Travel Writing produced under the frameworks of colonialism and ethnography offers an opportunity to delineate the entanglement of the traveller in the ideological underpinnings of empire and ethnography. Drawing on the interdisciplinary formulations of the writing culture debate, the paper construes Christoph von Furer-Haimendorf’s The Naked Nagas (1939) as a travel text that narrativises encountered life-worlds in the Naga Hills, a contact zone in the frontier of the colonial Northeast India. Through an interdisciplinary approach, the paper traces the text’s ideological incarnation under the Nazi regime and foregrounds the self-fashioning by the European ethnographer-traveller as a salvager, a cultural translator and a white headhunter of folkloric proportion.
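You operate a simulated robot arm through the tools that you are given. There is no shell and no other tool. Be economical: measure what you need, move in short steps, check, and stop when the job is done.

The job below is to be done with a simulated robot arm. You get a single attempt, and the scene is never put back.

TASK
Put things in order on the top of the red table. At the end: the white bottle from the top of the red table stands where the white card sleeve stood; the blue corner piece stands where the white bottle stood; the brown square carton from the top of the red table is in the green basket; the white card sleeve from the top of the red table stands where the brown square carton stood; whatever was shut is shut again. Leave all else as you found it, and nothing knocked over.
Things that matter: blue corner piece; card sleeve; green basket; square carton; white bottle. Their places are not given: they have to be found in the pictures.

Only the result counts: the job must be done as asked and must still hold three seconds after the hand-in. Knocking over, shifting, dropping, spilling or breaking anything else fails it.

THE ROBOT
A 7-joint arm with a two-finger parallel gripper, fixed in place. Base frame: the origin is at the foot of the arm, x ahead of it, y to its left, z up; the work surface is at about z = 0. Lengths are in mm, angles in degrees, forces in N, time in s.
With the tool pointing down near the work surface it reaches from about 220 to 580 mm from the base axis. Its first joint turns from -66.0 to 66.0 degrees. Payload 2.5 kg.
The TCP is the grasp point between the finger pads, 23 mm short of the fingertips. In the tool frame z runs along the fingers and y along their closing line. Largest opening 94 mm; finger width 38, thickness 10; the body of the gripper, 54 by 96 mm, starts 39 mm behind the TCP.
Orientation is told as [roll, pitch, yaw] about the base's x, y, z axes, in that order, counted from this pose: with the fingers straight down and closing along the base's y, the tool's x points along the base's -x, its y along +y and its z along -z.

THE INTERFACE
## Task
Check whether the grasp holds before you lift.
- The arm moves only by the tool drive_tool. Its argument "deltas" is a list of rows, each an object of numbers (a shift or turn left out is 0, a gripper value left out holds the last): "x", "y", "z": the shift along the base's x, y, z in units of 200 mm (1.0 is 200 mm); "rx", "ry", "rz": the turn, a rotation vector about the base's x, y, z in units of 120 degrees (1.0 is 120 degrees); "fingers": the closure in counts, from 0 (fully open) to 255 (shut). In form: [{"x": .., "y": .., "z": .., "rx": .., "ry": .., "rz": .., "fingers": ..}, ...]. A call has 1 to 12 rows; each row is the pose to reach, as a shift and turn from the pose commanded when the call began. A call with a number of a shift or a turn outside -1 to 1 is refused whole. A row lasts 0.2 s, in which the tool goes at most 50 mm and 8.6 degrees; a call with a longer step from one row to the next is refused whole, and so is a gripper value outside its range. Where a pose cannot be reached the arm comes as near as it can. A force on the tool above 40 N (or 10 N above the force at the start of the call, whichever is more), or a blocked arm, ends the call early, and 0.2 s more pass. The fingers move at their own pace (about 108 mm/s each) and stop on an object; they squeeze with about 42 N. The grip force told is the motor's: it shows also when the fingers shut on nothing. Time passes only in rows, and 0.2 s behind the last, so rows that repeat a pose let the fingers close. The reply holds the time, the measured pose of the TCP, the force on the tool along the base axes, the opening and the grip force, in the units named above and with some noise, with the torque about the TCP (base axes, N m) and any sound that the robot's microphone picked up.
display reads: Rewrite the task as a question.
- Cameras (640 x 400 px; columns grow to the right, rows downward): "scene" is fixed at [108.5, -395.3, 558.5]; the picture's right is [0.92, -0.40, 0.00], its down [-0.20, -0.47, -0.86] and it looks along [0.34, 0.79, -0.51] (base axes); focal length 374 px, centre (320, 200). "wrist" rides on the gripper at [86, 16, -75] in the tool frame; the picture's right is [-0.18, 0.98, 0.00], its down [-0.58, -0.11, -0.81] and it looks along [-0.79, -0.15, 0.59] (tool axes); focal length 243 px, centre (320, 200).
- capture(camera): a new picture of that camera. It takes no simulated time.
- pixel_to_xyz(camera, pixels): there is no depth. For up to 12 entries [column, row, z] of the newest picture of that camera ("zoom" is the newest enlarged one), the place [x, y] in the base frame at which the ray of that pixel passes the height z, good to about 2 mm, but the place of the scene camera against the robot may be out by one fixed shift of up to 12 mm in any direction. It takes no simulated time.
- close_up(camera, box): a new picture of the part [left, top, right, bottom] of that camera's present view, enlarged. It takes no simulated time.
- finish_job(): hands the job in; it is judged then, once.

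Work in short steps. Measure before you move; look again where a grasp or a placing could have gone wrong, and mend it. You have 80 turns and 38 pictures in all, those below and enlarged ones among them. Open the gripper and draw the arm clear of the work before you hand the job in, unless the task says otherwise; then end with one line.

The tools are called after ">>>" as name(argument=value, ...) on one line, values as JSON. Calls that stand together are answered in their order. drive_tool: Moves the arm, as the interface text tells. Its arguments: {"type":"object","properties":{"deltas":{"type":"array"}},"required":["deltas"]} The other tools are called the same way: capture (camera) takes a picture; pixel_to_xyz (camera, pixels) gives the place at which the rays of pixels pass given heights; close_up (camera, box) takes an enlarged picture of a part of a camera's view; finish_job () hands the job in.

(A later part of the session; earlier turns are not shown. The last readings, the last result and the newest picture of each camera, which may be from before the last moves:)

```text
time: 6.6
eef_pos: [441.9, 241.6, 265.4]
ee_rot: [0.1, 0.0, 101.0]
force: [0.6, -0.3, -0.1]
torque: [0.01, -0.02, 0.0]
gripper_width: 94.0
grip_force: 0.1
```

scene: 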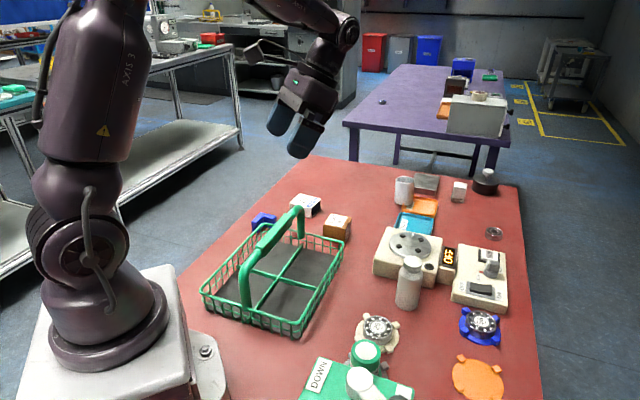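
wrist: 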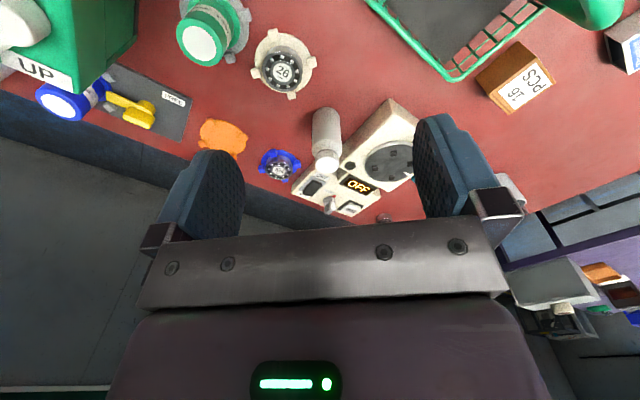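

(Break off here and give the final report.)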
It thereby posits the contact zone’s congeniality for translation and circulation of identities. The text exhibits a futuristic gesture towards postmodernist configurations of ethnographic writing and self-fashioning, and emerges as polysemous and simultaneously participates in and subverts the discourse of headhunting by deconstructing the inherent discursivity in headhunting. Read in the context of the colonial Northeast Indian frontier, Furer-Haimendorf’s narrative, generally marginalised in academic studies, signposts a critique of Christian evangelism as a threat to the ethnographic present of indigenous societies. The paper contributes to the interdisciplinary knowledge on the configuration of the colonial Northeast Indian frontier by envisioning the roles of, and contested affinity among, travel, empire and ethnographic exercises as evinced in travel writing.